Avoiding solution clustering

Hello, I am seeing if there is any established method in LAMMPS to effectively regulate the “dispersion” of species to avoid unwanted clustering.

Summary:

  • Unwanted clustering in aqueous metal salt solution

  • TIP4P water

  • LJ+Coulomb cations/anions (potentials taken from literature)

  • Periodic boundary conditions are applied

  • Spacing/count matches experimentally-measured density/concentration at room temperature

What was attempted:

  • fix langevin at room temperature, hoping the random forces would help --> result: clustering still seen
  • “Electronic continuum correction” method in literature, where the aqueous species charges are reduced to effectively model water screening --> result: clustering still seen
  • Adding charge transfer and polarization behavior among solution species, a more complex option seen in literature --> before going this route, I just wanted to check if LAMMPS already had some kind of “effective” method established to avoid unwanted clustering.
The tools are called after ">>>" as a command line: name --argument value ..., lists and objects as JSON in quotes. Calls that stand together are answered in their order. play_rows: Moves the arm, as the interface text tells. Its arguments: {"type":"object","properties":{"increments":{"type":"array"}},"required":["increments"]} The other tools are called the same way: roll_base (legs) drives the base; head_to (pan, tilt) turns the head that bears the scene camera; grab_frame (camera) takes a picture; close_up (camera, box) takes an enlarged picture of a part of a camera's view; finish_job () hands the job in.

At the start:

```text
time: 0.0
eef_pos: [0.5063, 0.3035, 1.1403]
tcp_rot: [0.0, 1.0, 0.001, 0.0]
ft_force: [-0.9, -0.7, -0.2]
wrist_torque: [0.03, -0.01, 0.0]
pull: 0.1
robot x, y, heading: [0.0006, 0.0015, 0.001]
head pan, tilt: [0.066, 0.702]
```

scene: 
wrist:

The most I could find from a search was compute cluster/atom.

Thank you,
Anne

two questions:

  • what kind of cations/anions are you using?
  • have the potentials for those ions been parameterized for TIP4P water?

axel.

Hi Axel, thanks for your reply earlier. After more extensive review, the cations/anions (trying a wide variety of mixtures) are parameterized to the water model as individual species, but not as mixtures. Found some workarounds in LAMMPS (setforce, addforce, set velocity), but after more review, this looks like a deeper research question on the parameterization itself than a LAMMPS question.
Thank you,

Anne

indeed, and neither of the options you mention are addressing the core issue, which is the balance of the LJ parameters for the cross-ion interactions. For mixed salt solutions, they usually cannot be inferred from mixing rules. the CHARMM force field has for that purpose an NBFIX section which contains specific overrides for the mixed terms, which is mostly applied to ions.
the situation gets even worse with multivalent ions (like Ca^2+ or Mg^2+ or Fe^2+ or Al^3+) where there are significant many-bondy contributions that would need to be added and/or the charges need to be redistributed/equilibrated to avoid overbinding.

axel.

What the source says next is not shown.